SHORT EXERCISE A:
Repeat exactly and only the lines from the line containing "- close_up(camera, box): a" through the line containing "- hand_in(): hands", both included.

TEXT TO READ:
[START]

Jesucristo, Rey del Universo - Homilía Padre Jesús Hermosilla
DOMINGO
XXXIV DEL TIEMPO ORDINARIO
CICLO C
JESUCRISTO,
REY DEL UNIVERSO
La solemnidad de Jesucristo, Rey del
universo, da fin o culminación al año
litúrgico, indicándonos así qué será lo último y definitivo de la historia.
La literatura, el cine, incluso la ciencia, se preguntan y especulan o
fantasean sobre el futuro, el cristianismo sabe en qué consistirá.
El rey de los judíos. El Rey del
universo
Jesús
comenzó su ministerio público anunciando que el reino de Dios estaba cerca.
Predicó las parábolas del reino: “el reino de Dios es semejante a…” Más tarde
decía: “el reino de Dios está dentro de ustedes”. El nos ha traído el reino de
Dios. Un reino que es como una semilla que, poco a poco, va creciendo, como la
levadura que va fermentando la masa del mundo. Un reino que se va extendiendo en la medida que su mensaje de salvación
es predicado y aceptado. Y El es el Rey. En la sentencia de condenación a
muerte pusieron que Él era “el rey de los judíos”, pero Jesús es mucho más,
Jesús es el Rey de todo el universo. Dice el prefacio de la Misa de hoy que,
sometiendo a su poder la creación entera, entrega al Padre, majestad infinita,
un Reino eterno y universal. ¿Y cómo ha sometido a su poder toda la creación?

[END]

Rows from a dataset
[START]

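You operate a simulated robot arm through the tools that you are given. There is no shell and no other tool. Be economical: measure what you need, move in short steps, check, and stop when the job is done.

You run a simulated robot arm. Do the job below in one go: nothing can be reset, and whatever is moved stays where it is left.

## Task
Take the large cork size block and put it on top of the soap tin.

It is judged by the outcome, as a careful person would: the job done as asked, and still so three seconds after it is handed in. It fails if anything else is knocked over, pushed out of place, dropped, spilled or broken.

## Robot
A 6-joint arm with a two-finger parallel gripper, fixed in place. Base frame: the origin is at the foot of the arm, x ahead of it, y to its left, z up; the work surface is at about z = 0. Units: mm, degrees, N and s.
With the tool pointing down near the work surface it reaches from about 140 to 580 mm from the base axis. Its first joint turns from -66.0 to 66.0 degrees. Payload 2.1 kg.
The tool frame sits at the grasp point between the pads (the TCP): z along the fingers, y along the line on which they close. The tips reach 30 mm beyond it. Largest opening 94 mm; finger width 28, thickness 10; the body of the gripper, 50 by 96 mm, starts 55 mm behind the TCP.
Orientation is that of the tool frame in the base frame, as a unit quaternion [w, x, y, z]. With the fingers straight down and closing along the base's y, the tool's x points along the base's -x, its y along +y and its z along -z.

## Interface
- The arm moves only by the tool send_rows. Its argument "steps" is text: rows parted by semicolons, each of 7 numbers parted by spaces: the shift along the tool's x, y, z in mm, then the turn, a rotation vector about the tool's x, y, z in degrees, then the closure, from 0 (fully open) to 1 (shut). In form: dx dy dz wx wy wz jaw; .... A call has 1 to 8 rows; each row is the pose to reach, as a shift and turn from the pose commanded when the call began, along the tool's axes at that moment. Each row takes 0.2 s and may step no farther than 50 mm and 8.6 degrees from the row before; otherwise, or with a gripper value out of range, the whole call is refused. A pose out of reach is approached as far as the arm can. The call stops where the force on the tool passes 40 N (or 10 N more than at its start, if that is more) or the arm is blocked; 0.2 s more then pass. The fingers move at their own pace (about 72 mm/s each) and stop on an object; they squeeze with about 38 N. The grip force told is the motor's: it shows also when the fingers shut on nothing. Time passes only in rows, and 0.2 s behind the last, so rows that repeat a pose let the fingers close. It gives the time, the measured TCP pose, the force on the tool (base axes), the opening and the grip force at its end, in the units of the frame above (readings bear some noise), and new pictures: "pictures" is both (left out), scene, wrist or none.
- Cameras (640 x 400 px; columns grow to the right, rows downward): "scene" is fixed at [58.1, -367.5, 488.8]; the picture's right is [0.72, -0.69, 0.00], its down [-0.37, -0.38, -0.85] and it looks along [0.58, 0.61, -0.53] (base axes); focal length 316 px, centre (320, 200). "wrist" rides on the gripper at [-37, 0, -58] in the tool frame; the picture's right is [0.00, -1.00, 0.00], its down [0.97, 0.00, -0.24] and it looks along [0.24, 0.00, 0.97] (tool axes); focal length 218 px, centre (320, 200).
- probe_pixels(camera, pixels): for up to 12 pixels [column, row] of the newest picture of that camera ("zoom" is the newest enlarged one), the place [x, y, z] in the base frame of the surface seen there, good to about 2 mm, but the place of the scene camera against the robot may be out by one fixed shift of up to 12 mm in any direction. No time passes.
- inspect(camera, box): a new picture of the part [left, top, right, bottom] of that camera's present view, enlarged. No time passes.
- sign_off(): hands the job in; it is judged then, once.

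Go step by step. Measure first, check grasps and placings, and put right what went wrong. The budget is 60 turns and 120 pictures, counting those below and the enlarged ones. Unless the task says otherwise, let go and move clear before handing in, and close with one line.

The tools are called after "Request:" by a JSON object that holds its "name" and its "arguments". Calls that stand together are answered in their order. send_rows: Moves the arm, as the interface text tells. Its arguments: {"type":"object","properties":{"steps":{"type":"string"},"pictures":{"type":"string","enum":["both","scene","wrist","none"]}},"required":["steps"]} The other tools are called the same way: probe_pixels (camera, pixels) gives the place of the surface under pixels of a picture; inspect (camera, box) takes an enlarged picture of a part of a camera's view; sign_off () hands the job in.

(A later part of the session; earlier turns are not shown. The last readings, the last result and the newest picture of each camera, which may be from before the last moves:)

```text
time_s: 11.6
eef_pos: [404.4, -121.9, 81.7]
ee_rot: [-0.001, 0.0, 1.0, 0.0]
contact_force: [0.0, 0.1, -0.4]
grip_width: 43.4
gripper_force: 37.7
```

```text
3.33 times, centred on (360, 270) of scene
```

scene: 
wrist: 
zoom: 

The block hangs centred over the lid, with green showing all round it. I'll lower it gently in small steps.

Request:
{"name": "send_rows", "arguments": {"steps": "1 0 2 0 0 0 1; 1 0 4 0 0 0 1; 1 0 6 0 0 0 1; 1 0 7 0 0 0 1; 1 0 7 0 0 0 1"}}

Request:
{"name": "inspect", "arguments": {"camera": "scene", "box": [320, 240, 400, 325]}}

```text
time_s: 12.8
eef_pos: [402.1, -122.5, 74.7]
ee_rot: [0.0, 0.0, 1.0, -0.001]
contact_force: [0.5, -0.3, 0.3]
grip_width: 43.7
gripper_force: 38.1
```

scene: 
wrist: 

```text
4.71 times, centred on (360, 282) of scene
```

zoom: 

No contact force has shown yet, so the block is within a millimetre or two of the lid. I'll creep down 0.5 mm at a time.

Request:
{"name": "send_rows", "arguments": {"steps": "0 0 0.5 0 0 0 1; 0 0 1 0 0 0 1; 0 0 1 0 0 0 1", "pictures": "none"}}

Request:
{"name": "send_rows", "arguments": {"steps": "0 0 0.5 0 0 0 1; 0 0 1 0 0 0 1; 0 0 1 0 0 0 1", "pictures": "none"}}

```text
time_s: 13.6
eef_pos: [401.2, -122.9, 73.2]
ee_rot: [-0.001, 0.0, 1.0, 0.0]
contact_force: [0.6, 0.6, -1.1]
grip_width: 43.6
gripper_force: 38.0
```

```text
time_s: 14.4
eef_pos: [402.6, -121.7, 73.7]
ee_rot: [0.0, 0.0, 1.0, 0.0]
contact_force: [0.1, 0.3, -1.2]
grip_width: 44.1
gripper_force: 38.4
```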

[END]
[START]

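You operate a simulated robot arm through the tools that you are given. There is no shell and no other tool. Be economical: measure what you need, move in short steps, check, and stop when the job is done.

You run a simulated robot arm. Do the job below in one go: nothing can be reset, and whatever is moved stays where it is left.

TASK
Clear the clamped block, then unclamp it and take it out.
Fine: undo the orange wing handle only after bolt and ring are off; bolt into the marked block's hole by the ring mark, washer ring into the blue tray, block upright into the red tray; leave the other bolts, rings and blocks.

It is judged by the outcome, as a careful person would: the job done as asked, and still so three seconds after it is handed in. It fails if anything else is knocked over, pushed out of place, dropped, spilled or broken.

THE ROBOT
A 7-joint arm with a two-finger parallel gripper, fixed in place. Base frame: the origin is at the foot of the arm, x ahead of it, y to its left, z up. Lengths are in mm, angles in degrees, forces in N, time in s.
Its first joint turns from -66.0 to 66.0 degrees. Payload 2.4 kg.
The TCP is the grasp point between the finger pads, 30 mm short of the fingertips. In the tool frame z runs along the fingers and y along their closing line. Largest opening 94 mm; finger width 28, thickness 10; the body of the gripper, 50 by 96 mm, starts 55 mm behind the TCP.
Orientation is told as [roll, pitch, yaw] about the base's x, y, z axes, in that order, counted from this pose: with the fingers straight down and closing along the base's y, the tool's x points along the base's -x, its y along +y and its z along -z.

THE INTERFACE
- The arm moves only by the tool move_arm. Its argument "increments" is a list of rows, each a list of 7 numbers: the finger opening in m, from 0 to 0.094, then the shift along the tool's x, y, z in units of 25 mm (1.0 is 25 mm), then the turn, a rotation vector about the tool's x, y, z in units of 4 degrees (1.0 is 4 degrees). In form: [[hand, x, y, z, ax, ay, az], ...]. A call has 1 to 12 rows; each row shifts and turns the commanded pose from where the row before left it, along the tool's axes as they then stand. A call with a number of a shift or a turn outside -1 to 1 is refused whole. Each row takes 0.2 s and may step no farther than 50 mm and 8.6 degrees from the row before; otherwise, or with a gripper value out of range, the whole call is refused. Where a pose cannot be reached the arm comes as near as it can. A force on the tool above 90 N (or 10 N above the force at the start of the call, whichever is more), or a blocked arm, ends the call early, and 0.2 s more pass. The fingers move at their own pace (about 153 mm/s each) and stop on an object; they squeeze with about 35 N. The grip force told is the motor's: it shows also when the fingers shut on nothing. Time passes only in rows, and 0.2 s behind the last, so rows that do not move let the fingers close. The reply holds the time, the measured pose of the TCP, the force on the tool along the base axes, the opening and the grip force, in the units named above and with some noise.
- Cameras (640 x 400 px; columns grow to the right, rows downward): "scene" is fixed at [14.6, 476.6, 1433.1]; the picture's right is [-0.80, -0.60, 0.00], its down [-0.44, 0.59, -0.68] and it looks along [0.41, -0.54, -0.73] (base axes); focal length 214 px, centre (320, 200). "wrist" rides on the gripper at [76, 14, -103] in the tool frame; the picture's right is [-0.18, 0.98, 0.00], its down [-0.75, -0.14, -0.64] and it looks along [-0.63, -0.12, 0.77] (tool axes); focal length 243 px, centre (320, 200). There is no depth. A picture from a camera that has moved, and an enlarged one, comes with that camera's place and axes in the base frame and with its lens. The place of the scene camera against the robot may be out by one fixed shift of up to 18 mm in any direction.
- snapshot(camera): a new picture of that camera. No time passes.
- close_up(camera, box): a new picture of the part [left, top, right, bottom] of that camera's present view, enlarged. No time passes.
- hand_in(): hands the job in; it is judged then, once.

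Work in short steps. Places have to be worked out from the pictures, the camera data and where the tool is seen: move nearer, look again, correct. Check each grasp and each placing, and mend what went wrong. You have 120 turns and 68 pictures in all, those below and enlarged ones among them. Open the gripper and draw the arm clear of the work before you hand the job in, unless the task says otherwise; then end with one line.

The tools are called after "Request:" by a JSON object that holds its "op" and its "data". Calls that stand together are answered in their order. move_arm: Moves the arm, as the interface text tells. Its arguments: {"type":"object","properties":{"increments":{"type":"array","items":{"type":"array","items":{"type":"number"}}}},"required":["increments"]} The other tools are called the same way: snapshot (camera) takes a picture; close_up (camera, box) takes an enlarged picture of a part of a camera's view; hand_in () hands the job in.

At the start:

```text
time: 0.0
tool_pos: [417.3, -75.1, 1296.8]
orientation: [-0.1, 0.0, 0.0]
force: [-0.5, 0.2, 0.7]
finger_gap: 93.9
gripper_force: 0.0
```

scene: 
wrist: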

[END]

SHORT EXERCISE B:
Set down the text to read once more as it stands.

TASK OUTPUT A:
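- close_up(camera, box): a new picture of the part [left, top, right, bottom] of that camera's present view, enlarged. No time passes.
- hand_in(): hands the job in; it is judged then, once.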

TASK OUTPUT B:
Jesucristo, Rey del Universo - Homilía Padre Jesús Hermosilla
DOMINGO
XXXIV DEL TIEMPO ORDINARIO
CICLO C
JESUCRISTO,
REY DEL UNIVERSO
La solemnidad de Jesucristo, Rey del
universo, da fin o culminación al año
litúrgico, indicándonos así qué será lo último y definitivo de la historia.
La literatura, el cine, incluso la ciencia, se preguntan y especulan o
fantasean sobre el futuro, el cristianismo sabe en qué consistirá.
El rey de los judíos. El Rey del
universo
Jesús
comenzó su ministerio público anunciando que el reino de Dios estaba cerca.
Predicó las parábolas del reino: “el reino de Dios es semejante a…” Más tarde
decía: “el reino de Dios está dentro de ustedes”. El nos ha traído el reino de
Dios. Un reino que es como una semilla que, poco a poco, va creciendo, como la
levadura que va fermentando la masa del mundo. Un reino que se va extendiendo en la medida que su mensaje de salvación
es predicado y aceptado. Y El es el Rey. En la sentencia de condenación a
muerte pusieron que Él era “el rey de los judíos”, pero Jesús es mucho más,
Jesús es el Rey de todo el universo. Dice el prefacio de la Misa de hoy que,
sometiendo a su poder la creación entera, entrega al Padre, majestad infinita,
un Reino eterno y universal. ¿Y cómo ha sometido a su poder toda la creación?